Threespine stickleback fish from Rabbit Slough, near Wasilla, Alaska. The Rabbit Slough population is anadromous meaning they’re born in freshwater, then travel to oceanic environments for most of their life, and then return to freshwater to mate.

 

       Incidentally there’s already evidence that the threespine stickleback Von Hippel introduced into Cheney Lake are already undergoing evolution from their anadromous (meaning the fish, like salmon, are born in freshwater, travel to the ocean, and then come back to the freshwater to mate) ancestral form, to freshwater forms. The threespine stickleback in Cheney Lake were introduced in 2009 after the Alaska Department of Fish and Game applied a Rotenone treatment in October, 2008, to the lake. Rotenone was used to eliminate northern pike that were introduced illegally. The Rotenone treatment wiped out all fish populations in the lake and allowed Fish and Game to restock Cheney Lake with rainbow trout, and Von Hippel to introduce threespine stickleback from a known population, Rabbit Slough. Milligan-Myhre’s lab has been collecting data on Cheney Lake and threespine stickleback from the lake monthly to assess the changes of the threespine stickleback population over time.

 

        “We can follow evolution in real time. That’s exciting,” said Milligan-Myhre.

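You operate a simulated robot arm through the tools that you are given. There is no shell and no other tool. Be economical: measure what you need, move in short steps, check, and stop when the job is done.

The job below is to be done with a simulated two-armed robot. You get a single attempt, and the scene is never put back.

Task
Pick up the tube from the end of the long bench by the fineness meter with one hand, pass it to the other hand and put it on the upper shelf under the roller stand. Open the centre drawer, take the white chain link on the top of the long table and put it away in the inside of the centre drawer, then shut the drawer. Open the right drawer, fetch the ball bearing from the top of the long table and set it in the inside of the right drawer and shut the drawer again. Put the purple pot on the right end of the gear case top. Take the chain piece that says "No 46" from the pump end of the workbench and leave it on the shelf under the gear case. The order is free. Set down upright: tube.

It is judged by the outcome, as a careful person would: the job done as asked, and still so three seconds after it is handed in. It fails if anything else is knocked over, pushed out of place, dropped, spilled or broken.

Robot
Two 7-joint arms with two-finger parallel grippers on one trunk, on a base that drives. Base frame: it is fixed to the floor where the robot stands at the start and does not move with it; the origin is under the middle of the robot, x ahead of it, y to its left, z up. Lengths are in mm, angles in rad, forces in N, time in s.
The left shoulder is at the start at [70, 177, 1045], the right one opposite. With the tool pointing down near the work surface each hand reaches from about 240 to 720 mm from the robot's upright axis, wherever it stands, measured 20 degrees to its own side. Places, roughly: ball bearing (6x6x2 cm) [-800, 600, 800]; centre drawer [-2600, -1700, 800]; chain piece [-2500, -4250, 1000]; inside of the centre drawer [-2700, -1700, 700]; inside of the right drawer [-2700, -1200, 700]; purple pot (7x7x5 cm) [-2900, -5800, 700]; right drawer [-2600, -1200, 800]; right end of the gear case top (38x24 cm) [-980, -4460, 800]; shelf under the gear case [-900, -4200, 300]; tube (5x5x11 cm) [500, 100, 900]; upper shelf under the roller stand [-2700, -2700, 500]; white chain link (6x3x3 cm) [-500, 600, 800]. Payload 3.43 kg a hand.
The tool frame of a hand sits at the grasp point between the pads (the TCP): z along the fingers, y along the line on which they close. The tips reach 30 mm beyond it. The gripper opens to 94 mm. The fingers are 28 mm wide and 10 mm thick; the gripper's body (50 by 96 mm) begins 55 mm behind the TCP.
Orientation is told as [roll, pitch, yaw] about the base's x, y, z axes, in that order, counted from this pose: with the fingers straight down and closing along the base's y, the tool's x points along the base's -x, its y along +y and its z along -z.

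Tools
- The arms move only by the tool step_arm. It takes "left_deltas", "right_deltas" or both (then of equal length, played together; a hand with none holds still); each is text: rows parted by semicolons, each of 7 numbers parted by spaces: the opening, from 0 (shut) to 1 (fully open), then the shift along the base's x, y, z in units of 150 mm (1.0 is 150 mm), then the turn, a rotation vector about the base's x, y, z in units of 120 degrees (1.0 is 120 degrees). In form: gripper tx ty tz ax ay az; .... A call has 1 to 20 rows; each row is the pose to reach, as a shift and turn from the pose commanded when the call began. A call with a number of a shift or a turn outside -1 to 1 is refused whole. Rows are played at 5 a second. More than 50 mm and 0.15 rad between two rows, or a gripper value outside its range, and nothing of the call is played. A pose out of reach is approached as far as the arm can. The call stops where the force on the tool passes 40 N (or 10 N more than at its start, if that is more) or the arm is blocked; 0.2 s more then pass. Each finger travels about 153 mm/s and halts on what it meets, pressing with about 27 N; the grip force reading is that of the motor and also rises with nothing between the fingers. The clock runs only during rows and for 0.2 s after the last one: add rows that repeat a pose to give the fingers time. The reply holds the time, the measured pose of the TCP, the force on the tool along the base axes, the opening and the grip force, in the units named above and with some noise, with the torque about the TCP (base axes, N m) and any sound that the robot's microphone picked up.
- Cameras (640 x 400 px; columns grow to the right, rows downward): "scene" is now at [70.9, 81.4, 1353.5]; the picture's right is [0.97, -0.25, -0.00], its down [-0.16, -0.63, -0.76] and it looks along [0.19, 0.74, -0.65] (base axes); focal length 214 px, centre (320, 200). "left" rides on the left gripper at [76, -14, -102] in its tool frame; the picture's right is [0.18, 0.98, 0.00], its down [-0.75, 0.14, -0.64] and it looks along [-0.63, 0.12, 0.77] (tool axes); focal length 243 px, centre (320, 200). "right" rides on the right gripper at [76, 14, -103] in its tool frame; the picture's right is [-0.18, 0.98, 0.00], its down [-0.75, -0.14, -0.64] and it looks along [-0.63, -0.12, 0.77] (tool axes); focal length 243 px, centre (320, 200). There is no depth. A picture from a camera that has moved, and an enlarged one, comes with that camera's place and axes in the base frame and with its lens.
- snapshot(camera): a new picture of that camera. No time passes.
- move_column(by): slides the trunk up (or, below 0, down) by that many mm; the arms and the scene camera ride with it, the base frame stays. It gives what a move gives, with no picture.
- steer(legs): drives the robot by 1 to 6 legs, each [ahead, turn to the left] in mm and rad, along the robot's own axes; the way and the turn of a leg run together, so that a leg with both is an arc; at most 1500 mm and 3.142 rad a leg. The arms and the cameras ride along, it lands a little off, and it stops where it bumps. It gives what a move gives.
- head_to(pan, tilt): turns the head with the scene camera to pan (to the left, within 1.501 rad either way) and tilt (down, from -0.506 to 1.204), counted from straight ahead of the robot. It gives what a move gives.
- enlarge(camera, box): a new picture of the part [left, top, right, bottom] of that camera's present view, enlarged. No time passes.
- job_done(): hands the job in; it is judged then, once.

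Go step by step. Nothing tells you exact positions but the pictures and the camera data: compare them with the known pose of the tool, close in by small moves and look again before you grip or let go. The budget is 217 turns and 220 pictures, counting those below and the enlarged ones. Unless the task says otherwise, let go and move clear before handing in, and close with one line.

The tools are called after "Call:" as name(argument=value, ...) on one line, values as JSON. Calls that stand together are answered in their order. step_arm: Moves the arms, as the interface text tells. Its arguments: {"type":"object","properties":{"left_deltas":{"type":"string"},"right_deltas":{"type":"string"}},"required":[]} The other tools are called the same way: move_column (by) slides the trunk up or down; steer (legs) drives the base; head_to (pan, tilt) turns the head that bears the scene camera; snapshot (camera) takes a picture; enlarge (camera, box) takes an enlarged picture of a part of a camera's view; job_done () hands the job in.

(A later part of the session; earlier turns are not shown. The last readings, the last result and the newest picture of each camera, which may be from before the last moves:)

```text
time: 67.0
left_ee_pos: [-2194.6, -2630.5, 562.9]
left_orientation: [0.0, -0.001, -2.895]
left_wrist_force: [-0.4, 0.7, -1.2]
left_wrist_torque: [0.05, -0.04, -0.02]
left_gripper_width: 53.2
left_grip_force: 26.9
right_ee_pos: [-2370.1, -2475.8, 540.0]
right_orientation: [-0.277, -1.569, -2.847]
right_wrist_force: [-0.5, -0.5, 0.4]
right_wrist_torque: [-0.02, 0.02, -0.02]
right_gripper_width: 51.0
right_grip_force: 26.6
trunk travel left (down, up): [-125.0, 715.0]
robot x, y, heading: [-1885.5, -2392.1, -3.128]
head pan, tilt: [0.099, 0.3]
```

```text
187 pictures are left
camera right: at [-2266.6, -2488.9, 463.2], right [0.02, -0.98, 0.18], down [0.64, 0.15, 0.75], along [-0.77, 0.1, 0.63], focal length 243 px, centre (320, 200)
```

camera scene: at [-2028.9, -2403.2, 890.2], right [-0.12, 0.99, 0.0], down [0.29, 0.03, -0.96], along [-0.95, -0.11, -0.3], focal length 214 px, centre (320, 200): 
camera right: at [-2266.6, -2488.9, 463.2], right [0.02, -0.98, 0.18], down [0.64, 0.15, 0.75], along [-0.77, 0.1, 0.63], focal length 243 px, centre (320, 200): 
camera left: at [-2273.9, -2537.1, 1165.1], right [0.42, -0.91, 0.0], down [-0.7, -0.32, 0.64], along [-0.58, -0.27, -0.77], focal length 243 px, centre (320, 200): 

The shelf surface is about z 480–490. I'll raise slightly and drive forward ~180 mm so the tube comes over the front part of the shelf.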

        The lab is collaborating with a lab at Stony Brook University in New York to look at genetic differences as the population evolves. Milligan-Myhre’s lab hopes to also take a look at how as the population changes over time into their freshwater form the microbiota and threespine stickleback’s immune response to microbes also change.

Rachael Kramp an undergraduate student of Kat Milligan-Myhre’s lab, works with microbes from the guts of threespine stickleback from Cheney Lake in the anaerobic chamber of Milligan-Myhre’s lab at the University of Alaska Anchorage.

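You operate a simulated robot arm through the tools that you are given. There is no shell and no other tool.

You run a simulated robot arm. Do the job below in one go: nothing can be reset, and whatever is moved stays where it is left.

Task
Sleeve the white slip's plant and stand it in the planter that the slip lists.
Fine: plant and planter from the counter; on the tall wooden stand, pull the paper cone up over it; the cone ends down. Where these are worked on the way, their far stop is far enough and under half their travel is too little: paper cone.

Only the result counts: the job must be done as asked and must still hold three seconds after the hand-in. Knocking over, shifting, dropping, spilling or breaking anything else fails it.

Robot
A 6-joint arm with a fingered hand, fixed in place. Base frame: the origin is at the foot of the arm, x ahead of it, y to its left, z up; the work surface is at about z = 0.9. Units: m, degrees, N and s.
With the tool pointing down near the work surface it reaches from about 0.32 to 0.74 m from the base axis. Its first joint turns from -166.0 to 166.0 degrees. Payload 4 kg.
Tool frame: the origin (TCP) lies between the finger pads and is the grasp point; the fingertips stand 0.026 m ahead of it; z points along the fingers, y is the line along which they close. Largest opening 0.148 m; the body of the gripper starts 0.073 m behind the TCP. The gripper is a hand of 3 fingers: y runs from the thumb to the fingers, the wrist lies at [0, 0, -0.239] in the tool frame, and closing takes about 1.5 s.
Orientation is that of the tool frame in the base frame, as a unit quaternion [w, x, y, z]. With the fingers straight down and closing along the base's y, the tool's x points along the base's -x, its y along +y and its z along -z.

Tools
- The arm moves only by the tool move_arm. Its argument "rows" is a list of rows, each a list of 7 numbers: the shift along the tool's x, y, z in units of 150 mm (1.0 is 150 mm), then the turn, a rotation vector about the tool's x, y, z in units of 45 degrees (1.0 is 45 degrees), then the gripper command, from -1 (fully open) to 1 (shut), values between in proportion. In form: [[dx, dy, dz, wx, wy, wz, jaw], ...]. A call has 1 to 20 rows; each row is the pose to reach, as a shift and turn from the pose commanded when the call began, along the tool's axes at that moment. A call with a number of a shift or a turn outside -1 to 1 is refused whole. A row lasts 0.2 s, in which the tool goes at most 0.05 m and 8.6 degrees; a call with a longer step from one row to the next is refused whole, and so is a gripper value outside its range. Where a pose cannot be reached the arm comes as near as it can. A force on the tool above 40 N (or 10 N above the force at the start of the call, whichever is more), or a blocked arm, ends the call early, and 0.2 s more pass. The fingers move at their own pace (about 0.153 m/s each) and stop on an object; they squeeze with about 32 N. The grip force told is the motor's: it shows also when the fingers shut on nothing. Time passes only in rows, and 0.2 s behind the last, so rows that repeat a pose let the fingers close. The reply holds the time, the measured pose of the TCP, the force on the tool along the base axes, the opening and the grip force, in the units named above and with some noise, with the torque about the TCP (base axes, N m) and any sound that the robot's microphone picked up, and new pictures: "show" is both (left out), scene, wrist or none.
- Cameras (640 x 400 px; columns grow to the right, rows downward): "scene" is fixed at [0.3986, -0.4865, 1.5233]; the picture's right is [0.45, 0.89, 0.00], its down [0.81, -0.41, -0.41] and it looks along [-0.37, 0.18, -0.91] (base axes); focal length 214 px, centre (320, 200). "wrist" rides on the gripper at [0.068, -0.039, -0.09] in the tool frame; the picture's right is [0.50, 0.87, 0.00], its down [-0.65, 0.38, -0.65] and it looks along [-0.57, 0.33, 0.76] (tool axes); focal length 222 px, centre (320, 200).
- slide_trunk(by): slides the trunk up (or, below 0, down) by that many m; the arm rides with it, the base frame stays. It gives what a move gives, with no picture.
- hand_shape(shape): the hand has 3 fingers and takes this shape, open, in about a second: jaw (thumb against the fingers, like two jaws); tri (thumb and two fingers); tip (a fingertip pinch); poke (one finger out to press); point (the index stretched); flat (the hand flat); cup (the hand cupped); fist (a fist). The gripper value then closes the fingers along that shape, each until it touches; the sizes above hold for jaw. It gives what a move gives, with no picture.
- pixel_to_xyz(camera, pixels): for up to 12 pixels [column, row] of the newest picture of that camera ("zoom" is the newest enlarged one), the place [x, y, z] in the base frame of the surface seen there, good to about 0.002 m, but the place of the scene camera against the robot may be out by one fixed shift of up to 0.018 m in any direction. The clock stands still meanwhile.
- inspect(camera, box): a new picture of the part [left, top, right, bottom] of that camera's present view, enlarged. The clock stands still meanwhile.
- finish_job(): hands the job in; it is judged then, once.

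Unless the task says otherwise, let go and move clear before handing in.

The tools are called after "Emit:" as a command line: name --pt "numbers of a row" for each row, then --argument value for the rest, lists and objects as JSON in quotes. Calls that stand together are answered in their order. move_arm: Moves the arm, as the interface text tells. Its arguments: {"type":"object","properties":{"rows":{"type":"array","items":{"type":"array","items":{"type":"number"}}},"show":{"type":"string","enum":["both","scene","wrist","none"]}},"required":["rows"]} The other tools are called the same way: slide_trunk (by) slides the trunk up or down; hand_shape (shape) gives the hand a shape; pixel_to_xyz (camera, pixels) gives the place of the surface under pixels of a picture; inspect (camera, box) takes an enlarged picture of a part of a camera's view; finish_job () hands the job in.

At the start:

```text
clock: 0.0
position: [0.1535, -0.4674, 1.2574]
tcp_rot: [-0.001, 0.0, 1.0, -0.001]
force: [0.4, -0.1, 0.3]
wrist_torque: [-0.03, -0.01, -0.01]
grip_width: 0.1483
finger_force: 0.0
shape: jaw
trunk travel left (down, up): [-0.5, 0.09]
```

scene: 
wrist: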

        The tools these fish offer are nearly limitless from using them as a model for biomedical research, as they have similar physiology to humans, to studying evolution, these fish also make great models for studying ecotoxicology, as well as, host microbe interactions, just to touch on a few of their benefits. The threespine stickleback came to be a model organism in the 1900s with the work of Nobel Prize laureates, Niko Tinbergen, Konrad Lorenz, and Karl von Frisch, because of the ease to which they could be manipulated in the lab, now in 2017 the threespine stickleback shows no signs of slowing down as being the model organism of many scientist’s dreams. In 2018, hundreds of researchers will even gather together for the 9th International Conference on Stickleback Behavior and Evolution in Kyoto, Japan. These prickly little fish may not seem like much to the majority of people, but to many scientists they are the crux of their entire careers.